REQUIREMENT
Type out every line below exactly as it reads.

STORED DATA
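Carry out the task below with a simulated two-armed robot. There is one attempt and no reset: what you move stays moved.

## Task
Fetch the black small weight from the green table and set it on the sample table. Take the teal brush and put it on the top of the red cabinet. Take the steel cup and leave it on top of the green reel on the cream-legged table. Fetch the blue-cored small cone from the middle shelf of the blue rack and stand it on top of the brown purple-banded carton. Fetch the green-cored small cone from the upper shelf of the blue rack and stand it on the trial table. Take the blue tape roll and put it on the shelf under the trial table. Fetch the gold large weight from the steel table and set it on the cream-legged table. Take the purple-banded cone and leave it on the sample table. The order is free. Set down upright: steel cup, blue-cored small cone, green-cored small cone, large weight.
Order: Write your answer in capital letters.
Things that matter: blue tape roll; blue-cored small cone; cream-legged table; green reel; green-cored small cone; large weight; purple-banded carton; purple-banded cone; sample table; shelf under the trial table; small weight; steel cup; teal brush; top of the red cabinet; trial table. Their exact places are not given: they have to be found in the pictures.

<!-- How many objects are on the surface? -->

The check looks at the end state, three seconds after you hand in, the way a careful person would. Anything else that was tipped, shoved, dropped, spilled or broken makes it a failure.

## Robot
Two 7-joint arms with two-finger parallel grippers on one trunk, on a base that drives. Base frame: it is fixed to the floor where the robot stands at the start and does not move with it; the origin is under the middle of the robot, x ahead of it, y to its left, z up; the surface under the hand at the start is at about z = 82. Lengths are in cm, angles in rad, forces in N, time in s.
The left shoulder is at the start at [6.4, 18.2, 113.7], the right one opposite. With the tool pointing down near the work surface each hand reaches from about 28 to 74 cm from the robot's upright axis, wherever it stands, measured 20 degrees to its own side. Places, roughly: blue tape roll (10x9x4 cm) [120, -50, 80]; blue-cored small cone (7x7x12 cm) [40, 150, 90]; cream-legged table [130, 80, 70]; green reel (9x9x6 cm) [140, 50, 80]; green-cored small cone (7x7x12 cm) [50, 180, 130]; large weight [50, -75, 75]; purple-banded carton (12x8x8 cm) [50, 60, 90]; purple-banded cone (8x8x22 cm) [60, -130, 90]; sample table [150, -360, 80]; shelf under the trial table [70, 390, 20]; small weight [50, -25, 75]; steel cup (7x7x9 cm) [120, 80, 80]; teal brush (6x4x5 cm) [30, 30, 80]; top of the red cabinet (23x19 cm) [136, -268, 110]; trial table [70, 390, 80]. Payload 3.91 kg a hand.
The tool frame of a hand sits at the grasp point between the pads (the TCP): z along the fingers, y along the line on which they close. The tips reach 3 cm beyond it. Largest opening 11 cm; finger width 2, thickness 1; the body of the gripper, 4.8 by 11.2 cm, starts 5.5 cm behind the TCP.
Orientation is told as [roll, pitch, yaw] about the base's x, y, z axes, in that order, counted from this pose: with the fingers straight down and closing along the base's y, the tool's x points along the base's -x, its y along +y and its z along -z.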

THE RESPONSE
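Carry out the task below with a simulated two-armed robot. There is one attempt and no reset: what you move stays moved.

## Task
Fetch the black small weight from the green table and set it on the sample table. Take the teal brush and put it on the top of the red cabinet. Take the steel cup and leave it on top of the green reel on the cream-legged table. Fetch the blue-cored small cone from the middle shelf of the blue rack and stand it on top of the brown purple-banded carton. Fetch the green-cored small cone from the upper shelf of the blue rack and stand it on the trial table. Take the blue tape roll and put it on the shelf under the trial table. Fetch the gold large weight from the steel table and set it on the cream-legged table. Take the purple-banded cone and leave it on the sample table. The order is free. Set down upright: steel cup, blue-cored small cone, green-cored small cone, large weight.
Order: Write your answer in capital letters.
Things that matter: blue tape roll; blue-cored small cone; cream-legged table; green reel; green-cored small cone; large weight; purple-banded carton; purple-banded cone; sample table; shelf under the trial table; small weight; steel cup; teal brush; top of the red cabinet; trial table. Their exact places are not given: they have to be found in the pictures.

<!-- How many objects are on the surface? -->

The check looks at the end state, three seconds after you hand in, the way a careful person would. Anything else that was tipped, shoved, dropped, spilled or broken makes it a failure.

## Robot
Two 7-joint arms with two-finger parallel grippers on one trunk, on a base that drives. Base frame: it is fixed to the floor where the robot stands at the start and does not move with it; the origin is under the middle of the robot, x ahead of it, y to its left, z up; the surface under the hand at the start is at about z = 82. Lengths are in cm, angles in rad, forces in N, time in s.
The left shoulder is at the start at [6.4, 18.2, 113.7], the right one opposite. With the tool pointing down near the work surface each hand reaches from about 28 to 74 cm from the robot's upright axis, wherever it stands, measured 20 degrees to its own side. Places, roughly: blue tape roll (10x9x4 cm) [120, -50, 80]; blue-cored small cone (7x7x12 cm) [40, 150, 90]; cream-legged table [130, 80, 70]; green reel (9x9x6 cm) [140, 50, 80]; green-cored small cone (7x7x12 cm) [50, 180, 130]; large weight [50, -75, 75]; purple-banded carton (12x8x8 cm) [50, 60, 90]; purple-banded cone (8x8x22 cm) [60, -130, 90]; sample table [150, -360, 80]; shelf under the trial table [70, 390, 20]; small weight [50, -25, 75]; steel cup (7x7x9 cm) [120, 80, 80]; teal brush (6x4x5 cm) [30, 30, 80]; top of the red cabinet (23x19 cm) [136, -268, 110]; trial table [70, 390, 80]. Payload 3.91 kg a hand.
The tool frame of a hand sits at the grasp point between the pads (the TCP): z along the fingers, y along the line on which they close. The tips reach 3 cm beyond it. Largest opening 11 cm; finger width 2, thickness 1; the body of the gripper, 4.8 by 11.2 cm, starts 5.5 cm behind the TCP.
Orientation is told as [roll, pitch, yaw] about the base's x, y, z axes, in that order, counted from this pose: with the fingers straight down and closing along the base's y, the tool's x points along the base's -x, its y along +y and its z along -z.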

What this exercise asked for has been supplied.